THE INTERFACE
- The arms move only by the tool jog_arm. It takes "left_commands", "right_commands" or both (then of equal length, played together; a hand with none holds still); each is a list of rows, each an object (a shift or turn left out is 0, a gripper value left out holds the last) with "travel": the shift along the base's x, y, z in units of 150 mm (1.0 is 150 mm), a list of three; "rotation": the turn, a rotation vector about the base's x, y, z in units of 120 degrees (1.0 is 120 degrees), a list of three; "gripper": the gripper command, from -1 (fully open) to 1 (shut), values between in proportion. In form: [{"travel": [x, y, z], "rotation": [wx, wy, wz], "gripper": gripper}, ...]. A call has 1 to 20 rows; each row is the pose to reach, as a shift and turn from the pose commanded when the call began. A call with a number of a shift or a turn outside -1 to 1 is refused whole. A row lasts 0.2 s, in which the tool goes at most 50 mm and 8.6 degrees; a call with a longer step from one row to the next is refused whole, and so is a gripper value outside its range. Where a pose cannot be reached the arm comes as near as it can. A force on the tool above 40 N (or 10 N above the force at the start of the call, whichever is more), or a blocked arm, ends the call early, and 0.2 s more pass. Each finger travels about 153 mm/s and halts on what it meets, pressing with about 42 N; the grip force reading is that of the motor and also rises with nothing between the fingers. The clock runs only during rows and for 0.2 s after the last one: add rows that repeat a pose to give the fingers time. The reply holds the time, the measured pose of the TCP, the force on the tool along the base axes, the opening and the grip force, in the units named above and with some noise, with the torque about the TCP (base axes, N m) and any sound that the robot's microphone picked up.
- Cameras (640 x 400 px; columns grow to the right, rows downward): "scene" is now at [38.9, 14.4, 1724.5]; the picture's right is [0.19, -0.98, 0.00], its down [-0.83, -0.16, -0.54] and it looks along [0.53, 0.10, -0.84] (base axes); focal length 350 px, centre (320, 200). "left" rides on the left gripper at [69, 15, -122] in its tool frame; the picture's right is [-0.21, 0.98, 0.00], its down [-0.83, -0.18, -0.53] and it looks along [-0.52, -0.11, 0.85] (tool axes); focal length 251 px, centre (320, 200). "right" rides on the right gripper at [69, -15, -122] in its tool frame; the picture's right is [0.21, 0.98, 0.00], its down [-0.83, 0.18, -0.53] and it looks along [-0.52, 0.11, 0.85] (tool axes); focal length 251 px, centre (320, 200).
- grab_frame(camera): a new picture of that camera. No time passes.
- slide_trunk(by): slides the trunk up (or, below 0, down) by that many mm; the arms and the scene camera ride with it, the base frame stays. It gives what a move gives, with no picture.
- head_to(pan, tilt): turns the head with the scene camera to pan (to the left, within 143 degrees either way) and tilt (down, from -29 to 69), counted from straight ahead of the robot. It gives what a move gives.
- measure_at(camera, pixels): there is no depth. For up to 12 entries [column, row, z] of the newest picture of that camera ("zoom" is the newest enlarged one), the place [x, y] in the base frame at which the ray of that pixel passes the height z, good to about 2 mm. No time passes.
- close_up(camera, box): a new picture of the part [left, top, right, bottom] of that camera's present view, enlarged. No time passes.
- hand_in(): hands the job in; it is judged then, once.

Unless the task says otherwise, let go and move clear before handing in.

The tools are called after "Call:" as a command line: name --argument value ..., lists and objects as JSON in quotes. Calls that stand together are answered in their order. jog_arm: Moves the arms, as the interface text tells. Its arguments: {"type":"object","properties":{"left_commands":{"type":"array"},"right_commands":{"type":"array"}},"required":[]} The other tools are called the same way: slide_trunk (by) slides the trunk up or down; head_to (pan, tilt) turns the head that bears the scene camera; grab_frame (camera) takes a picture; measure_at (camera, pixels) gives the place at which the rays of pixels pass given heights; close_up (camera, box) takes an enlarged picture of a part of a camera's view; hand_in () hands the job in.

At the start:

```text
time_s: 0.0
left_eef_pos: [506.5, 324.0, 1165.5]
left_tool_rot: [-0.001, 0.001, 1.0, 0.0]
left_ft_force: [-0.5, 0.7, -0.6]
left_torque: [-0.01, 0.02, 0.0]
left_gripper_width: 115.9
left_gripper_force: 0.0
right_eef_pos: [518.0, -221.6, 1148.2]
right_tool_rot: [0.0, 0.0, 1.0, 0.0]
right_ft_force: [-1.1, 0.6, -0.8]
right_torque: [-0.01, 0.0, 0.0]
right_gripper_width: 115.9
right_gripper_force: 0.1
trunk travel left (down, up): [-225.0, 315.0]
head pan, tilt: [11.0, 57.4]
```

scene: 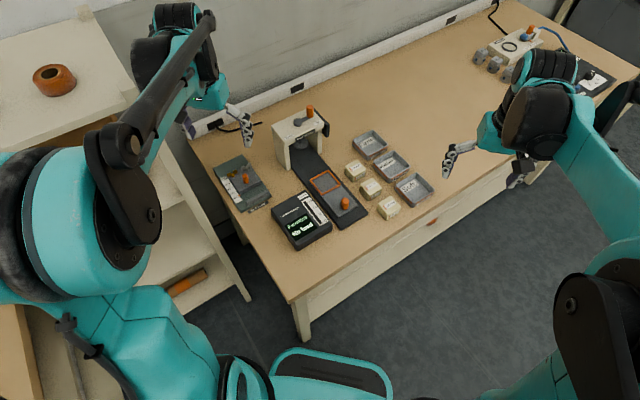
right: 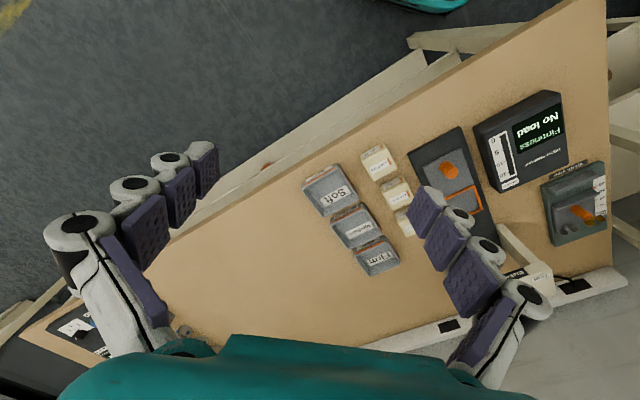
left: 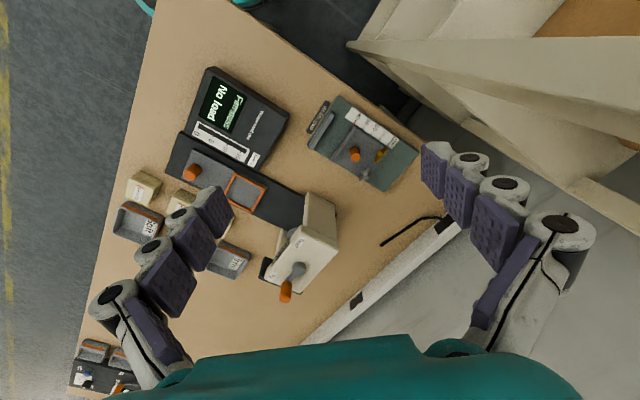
^^^^^^^^
Leave out all pictures, then copy the remaining material exactly.

▶ [TASK ANSWER]
THE INTERFACE
- The arms move only by the tool jog_arm. It takes "left_commands", "right_commands" or both (then of equal length, played together; a hand with none holds still); each is a list of rows, each an object (a shift or turn left out is 0, a gripper value left out holds the last) with "travel": the shift along the base's x, y, z in units of 150 mm (1.0 is 150 mm), a list of three; "rotation": the turn, a rotation vector about the base's x, y, z in units of 120 degrees (1.0 is 120 degrees), a list of three; "gripper": the gripper command, from -1 (fully open) to 1 (shut), values between in proportion. In form: [{"travel": [x, y, z], "rotation": [wx, wy, wz], "gripper": gripper}, ...]. A call has 1 to 20 rows; each row is the pose to reach, as a shift and turn from the pose commanded when the call began. A call with a number of a shift or a turn outside -1 to 1 is refused whole. A row lasts 0.2 s, in which the tool goes at most 50 mm and 8.6 degrees; a call with a longer step from one row to the next is refused whole, and so is a gripper value outside its range. Where a pose cannot be reached the arm comes as near as it can. A force on the tool above 40 N (or 10 N above the force at the start of the call, whichever is more), or a blocked arm, ends the call early, and 0.2 s more pass. Each finger travels about 153 mm/s and halts on what it meets, pressing with about 42 N; the grip force reading is that of the motor and also rises with nothing between the fingers. The clock runs only during rows and for 0.2 s after the last one: add rows that repeat a pose to give the fingers time. The reply holds the time, the measured pose of the TCP, the force on the tool along the base axes, the opening and the grip force, in the units named above and with some noise, with the torque about the TCP (base axes, N m) and any sound that the robot's microphone picked up.
- Cameras (640 x 400 px; columns grow to the right, rows downward): "scene" is now at [38.9, 14.4, 1724.5]; the picture's right is [0.19, -0.98, 0.00], its down [-0.83, -0.16, -0.54] and it looks along [0.53, 0.10, -0.84] (base axes); focal length 350 px, centre (320, 200). "left" rides on the left gripper at [69, 15, -122] in its tool frame; the picture's right is [-0.21, 0.98, 0.00], its down [-0.83, -0.18, -0.53] and it looks along [-0.52, -0.11, 0.85] (tool axes); focal length 251 px, centre (320, 200). "right" rides on the right gripper at [69, -15, -122] in its tool frame; the picture's right is [0.21, 0.98, 0.00], its down [-0.83, 0.18, -0.53] and it looks along [-0.52, 0.11, 0.85] (tool axes); focal length 251 px, centre (320, 200).
- grab_frame(camera): a new picture of that camera. No time passes.
- slide_trunk(by): slides the trunk up (or, below 0, down) by that many mm; the arms and the scene camera ride with it, the base frame stays. It gives what a move gives, with no picture.
- head_to(pan, tilt): turns the head with the scene camera to pan (to the left, within 143 degrees either way) and tilt (down, from -29 to 69), counted from straight ahead of the robot. It gives what a move gives.
- measure_at(camera, pixels): there is no depth. For up to 12 entries [column, row, z] of the newest picture of that camera ("zoom" is the newest enlarged one), the place [x, y] in the base frame at which the ray of that pixel passes the height z, good to about 2 mm. No time passes.
- close_up(camera, box): a new picture of the part [left, top, right, bottom] of that camera's present view, enlarged. No time passes.
- hand_in(): hands the job in; it is judged then, once.

Unless the task says otherwise, let go and move clear before handing in.

The tools are called after "Call:" as a command line: name --argument value ..., lists and objects as JSON in quotes. Calls that stand together are answered in their order. jog_arm: Moves the arms, as the interface text tells. Its arguments: {"type":"object","properties":{"left_commands":{"type":"array"},"right_commands":{"type":"array"}},"required":[]} The other tools are called the same way: slide_trunk (by) slides the trunk up or down; head_to (pan, tilt) turns the head that bears the scene camera; grab_frame (camera) takes a picture; measure_at (camera, pixels) gives the place at which the rays of pixels pass given heights; close_up (camera, box) takes an enlarged picture of a part of a camera's view; hand_in () hands the job in.

At the start:

```text
time_s: 0.0
left_eef_pos: [506.5, 324.0, 1165.5]
left_tool_rot: [-0.001, 0.001, 1.0, 0.0]
left_ft_force: [-0.5, 0.7, -0.6]
left_torque: [-0.01, 0.02, 0.0]
left_gripper_width: 115.9
left_gripper_force: 0.0
right_eef_pos: [518.0, -221.6, 1148.2]
right_tool_rot: [0.0, 0.0, 1.0, 0.0]
right_ft_force: [-1.1, 0.6, -0.8]
right_torque: [-0.01, 0.0, 0.0]
right_gripper_width: 115.9
right_gripper_force: 0.1
trunk travel left (down, up): [-225.0, 315.0]
head pan, tilt: [11.0, 57.4]
```

scene: 
right: 
left: 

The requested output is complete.